Kenyan enterprises need to digitise in a way that not only meets the expectations of their industries and markets, but also creates an environment where IT teams can keep up with the systems they are using.

A fundamental part of that is standardisation; simplifying and streamlining every process from development to deployment and patching using the same set of rules and methods to minimise uniqueness among machines and environments. If reducing complexity is the path to innovation, businesses need to start at the base level.

You reap what you SOE

Standard operating environments (SOEs) serve the critical purpose of helping enterprises define what a standard build is. SOEs typically include the operating system (OS), common applications and service packs, and a standard configuration applicable to any environment it’s deployed in. 

The modern enterprise has to build and manage a diverse hardware ecosystem, from servers to devices. The lack of an SOE means writing custom scripts and maintaining multiple platforms. The potential results? Inconsistent delivery and performance, more complex training and onboarding requirements for team members, and more time and money spent.
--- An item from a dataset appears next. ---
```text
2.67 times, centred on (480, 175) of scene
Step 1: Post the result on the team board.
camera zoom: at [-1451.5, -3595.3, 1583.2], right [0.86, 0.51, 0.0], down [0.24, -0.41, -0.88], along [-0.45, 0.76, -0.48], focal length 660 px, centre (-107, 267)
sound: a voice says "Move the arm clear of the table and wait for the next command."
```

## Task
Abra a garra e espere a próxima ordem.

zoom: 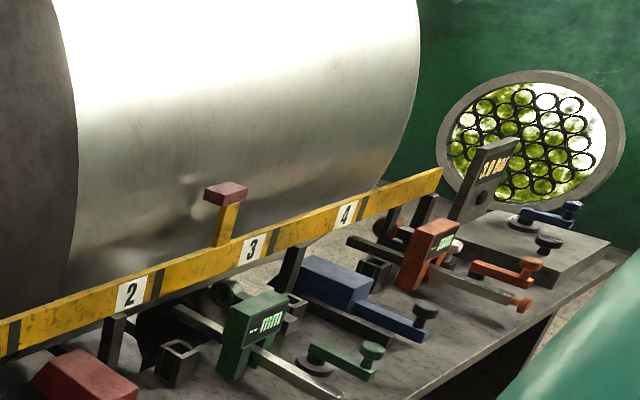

From a cloud perspective, and especially when it comes to hybrid cloud architecture, SOEs complement and reinforce the dynamic and scalable nature of the infrastructure in question. They allow enterprises to deconstruct entire systems into pieces and components, capable of being individually worked on, assessed, and put back together, all while maintaining them as collections. SOEs have one very simple criterion: they have to work the same way wherever you deploy them.

The power of standardisation

Efficiency is the name of the game when it comes to SOEs. Whether we’re talking about application development and deployment, security, or patching, the goal is to reduce the amount of time and money it takes to deploy systems and keep them optimised.

Using a disk image, enterprises can speed up their SOE deployment, simplify installation processes, and provide employees with the tools their roles may require. Compliance and security are also upgraded. Standardisation is the key to uniformity, and when everything is built to look and run the same, it’s easier to identify anomalies and execute the required remedial action.

By extension, supporting identical systems overall becomes less time-consuming and requires less effort from the relevant teams. IT service desks have to deal with less pressure, and the onboarding process for new team members is made quicker and easier. As Kenya’s institutions invest in upskilling students for a cloud-enabled future, this groundwork helps enable graduates at various enterprises hit the ground running.

Teams can focus on other assignments and projects that forward the business agenda, leading to new products, services, and applications. SOEs also open the door for a broad and comprehensive automation strategy. Enterprises can leverage the power of process automation and eliminate repetitive tasks. They can achieve this via containers and orchestration, which help make standardisation more achievable and reinforce uniformity across the infrastructure.

SOEs are not the end-all of an IT strategy, but they are becoming important amid more complex and demanding environments. Working with trusted software vendors, Kenya’s enterprises can lay a foundation for meaningful and manageable growth, culminating in architecture that stands the test of time and infrastructure that takes enterprises into the stratosphere.